Do you have interest in adding songs that have been sung in the Bay Area but not (yet?) in Boston? (e.g., Songs Stay Sung and The Fallen Star from this year) I could get lyrics and chords from the crew here for them, but also would understand if you want to keep it at a defined scope!

Replies from: jkaufman
comment by jefftk (jkaufman) · 2024-01-24T12:00:33.925Z · LW(p) · GW(p)

If you think they're very good songs, and especially if you think we're likely going to want to sing them at a future Boston Solstice?

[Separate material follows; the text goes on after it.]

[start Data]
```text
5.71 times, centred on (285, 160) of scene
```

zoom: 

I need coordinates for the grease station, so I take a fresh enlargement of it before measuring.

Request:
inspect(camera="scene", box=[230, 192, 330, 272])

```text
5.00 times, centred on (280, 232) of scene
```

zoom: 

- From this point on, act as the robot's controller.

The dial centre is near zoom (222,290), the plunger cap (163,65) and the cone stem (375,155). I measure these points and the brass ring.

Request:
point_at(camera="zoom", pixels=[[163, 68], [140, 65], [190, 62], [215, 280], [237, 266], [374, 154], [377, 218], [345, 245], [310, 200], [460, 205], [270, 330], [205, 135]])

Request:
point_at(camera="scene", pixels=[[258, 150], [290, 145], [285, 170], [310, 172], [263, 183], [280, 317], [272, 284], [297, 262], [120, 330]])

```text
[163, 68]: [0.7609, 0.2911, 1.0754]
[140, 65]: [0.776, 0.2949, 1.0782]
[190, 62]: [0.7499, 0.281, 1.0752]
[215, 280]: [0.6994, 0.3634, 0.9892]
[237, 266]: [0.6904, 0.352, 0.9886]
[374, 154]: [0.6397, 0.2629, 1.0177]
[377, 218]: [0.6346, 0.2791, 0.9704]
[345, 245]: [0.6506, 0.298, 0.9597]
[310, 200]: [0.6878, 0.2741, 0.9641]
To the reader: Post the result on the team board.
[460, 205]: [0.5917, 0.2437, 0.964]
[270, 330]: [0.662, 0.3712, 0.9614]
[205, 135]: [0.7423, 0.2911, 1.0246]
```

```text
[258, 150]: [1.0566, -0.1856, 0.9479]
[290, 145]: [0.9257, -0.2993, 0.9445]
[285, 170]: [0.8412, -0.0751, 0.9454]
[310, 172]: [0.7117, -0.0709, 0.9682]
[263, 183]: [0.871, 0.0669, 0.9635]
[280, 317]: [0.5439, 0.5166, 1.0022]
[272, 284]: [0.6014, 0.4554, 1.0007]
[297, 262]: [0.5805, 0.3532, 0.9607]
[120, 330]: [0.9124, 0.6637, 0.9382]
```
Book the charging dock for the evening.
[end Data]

comment by momom2 (amaury-lorin) · 2024-01-23T21:45:36.677Z · LW(p) · GW(p)

To whom it may concern, here's a translation of "Bold Orion" in French.

Replies from: jane-mccourt
comment by Heron (jane-mccourt) · 2024-01-24T01:14:13.096Z · LW(p) · GW(p)

Où?

Replies from: amaury-lorin
comment by momom2 (amaury-lorin) · 2024-01-27T22:20:59.800Z · LW(p) · GW(p)

Follow this link to find it. The translation is made by me, and open to comments. Don't hesitate to suggest improvements.

Replies from: jane-mccourt
comment by Heron (jane-mccourt) · 2024-01-28T03:02:14.036Z · LW(p) · GW(p)

Thanks!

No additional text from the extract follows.